MFDA fines and permanently bans a dozen former reps

By Kate McCaffery | December 03 2018 11:30AM

Photo: Freepik

The Mutual Fund Dealers Association of Canada (MFDA) issued its Decisions and Reasons statement, Nov. 27, in connection with its investigation of several former sales representatives who were registered with WFG Securities Inc. in Mississauga, Ontario.

Those named in the matter of Mahmoud Rihawi et, al. were Approved Persons at the branch when they operated a branch-wide scheme to falsify documents to enable them to sell leveraged investments to clients who did not meet suitability requirements.
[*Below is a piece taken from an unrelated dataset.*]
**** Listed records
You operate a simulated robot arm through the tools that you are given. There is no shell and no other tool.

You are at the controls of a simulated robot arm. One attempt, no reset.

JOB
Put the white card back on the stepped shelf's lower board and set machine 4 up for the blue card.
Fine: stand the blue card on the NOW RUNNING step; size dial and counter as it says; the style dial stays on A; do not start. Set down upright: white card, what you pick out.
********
The group also conspired to cover up their misconduct by agreeing to mislead WFG and the MFDA in its investigations.

Contemptible and an embarrassment

In its decision, the MFDA says “the Respondents’ misconduct was contemptible and an embarrassment to the entire investment industry. The Respondents have demonstrated that they have no concern or thought for the clients or the regulatory regime. They are ungovernable and should not be involved in the securities business. The misconduct was not an isolated incident but part of a larger pattern of conduct involving multiple clients.”

Collectively, they say the Respondents engaged in conduct that affected at least 50 clients who obtained investment loans totaling approximately $4.2 million. The loans were used to purchase leveraged return of capital mutual funds.
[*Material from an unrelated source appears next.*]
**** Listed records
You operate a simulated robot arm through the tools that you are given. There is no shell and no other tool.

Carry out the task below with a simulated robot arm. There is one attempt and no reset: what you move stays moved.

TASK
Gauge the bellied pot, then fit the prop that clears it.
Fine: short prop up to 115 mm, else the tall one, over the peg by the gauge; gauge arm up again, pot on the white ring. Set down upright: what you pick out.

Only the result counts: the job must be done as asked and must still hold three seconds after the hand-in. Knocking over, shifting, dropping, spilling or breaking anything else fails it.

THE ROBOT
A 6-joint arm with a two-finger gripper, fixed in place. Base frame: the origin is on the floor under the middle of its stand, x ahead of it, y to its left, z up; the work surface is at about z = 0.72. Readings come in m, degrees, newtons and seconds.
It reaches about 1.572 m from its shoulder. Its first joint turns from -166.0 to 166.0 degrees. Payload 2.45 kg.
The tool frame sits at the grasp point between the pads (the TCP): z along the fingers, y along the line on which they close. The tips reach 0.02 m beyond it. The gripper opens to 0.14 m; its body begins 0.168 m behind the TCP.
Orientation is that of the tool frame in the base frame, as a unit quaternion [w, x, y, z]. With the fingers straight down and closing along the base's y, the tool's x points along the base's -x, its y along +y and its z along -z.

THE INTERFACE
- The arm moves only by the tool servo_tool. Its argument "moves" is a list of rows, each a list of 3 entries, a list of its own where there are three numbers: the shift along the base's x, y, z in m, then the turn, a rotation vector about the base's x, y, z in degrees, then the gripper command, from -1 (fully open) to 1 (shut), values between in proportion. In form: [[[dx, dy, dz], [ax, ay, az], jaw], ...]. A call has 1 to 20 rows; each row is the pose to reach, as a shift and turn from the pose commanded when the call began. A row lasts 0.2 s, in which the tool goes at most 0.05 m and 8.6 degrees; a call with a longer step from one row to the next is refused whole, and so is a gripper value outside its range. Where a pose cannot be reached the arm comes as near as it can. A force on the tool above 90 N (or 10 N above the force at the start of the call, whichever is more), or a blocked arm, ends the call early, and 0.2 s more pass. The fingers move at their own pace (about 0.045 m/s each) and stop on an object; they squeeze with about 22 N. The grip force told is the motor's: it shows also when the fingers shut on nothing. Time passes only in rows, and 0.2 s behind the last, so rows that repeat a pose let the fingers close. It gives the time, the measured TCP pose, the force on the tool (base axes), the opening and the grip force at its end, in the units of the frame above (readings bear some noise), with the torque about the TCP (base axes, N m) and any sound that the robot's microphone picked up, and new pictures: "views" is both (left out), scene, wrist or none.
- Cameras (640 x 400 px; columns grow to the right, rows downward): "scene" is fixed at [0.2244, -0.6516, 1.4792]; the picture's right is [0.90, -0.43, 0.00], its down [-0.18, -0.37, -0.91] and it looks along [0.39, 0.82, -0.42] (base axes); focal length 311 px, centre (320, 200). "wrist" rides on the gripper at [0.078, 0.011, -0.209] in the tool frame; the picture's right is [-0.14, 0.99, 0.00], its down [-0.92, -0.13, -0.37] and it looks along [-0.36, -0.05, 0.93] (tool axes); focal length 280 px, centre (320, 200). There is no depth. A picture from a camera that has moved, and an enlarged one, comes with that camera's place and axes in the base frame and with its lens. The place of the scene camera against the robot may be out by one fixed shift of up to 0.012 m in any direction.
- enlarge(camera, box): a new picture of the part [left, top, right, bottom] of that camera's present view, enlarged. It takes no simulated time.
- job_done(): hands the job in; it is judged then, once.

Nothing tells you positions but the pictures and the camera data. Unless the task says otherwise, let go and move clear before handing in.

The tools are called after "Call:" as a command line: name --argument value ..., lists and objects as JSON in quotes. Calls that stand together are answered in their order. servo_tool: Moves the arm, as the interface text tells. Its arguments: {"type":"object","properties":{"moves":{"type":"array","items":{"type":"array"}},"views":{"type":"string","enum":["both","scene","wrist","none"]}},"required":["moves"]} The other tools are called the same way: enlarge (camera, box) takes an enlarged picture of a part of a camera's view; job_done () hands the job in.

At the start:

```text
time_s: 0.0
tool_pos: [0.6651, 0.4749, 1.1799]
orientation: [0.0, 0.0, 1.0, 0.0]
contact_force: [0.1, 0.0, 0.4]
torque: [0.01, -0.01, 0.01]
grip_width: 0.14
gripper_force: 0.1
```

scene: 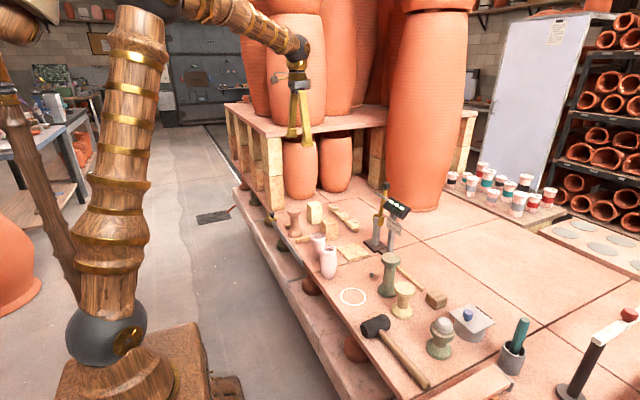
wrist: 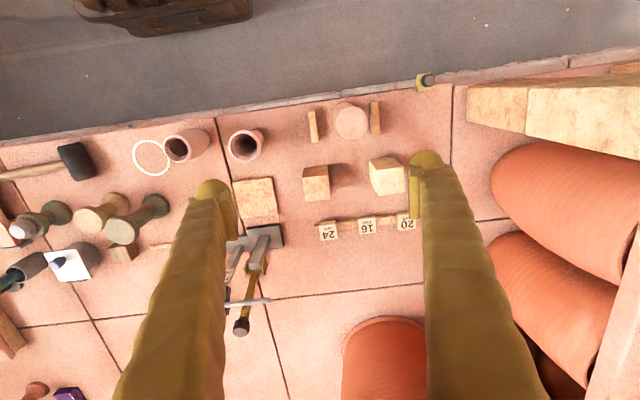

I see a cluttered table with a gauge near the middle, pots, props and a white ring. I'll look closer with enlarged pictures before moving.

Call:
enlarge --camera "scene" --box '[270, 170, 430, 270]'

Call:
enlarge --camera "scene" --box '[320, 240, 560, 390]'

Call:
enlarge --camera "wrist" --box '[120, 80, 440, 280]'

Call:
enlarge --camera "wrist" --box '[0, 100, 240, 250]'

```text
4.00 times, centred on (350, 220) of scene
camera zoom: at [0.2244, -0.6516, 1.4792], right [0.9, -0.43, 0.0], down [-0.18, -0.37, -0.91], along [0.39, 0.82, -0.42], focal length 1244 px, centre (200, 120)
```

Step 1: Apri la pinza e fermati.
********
Between 2008 and August 2014, the group falsified, altered or fabricated Know-Your-Client (KYC) information and information on loan applications submitted to lenders to obtain at least 51 investment loans to purchase mutual funds on behalf of clients. The Respondents inflated the market value of clients’ residences on loan applications, reported that clients owned cash, liquid assets, investments and properties which the clients did not own, failed to report the true nature and extent of the client’s liabilities, and reported that clients had “good” investment knowledge and a “high” tolerance for risk when the majority had limited to no investment knowledge, no prior investing experience and had never previously borrowed money to invest.

Scheme operated six years

The scheme operated over a period of six years. The MFDA estimates that shared commissions paid to the group possibly amounted to $100,000 to $150,000, not including trailing commissions. Total fines recommended by MFDA staff amount to $1,295,000, plus costs of $32,000, for a total of $1,360,000.

The Respondents – Mahmoud Rihawi, Attal Golzay, Ajmal Golzay, Roomal Golzay, Mustafa Sayed Hashimi, Zobair Hashimi, Sama Tabesh, Saadet Kolgekaya, Rhea Galias Fortes, Shameel Rawani, Anjum Pathan, and Mohammad Yunas Masood, along with Hammond Lieu who is covered in separate settlement – are not currently registered in the securities industry in any capacity.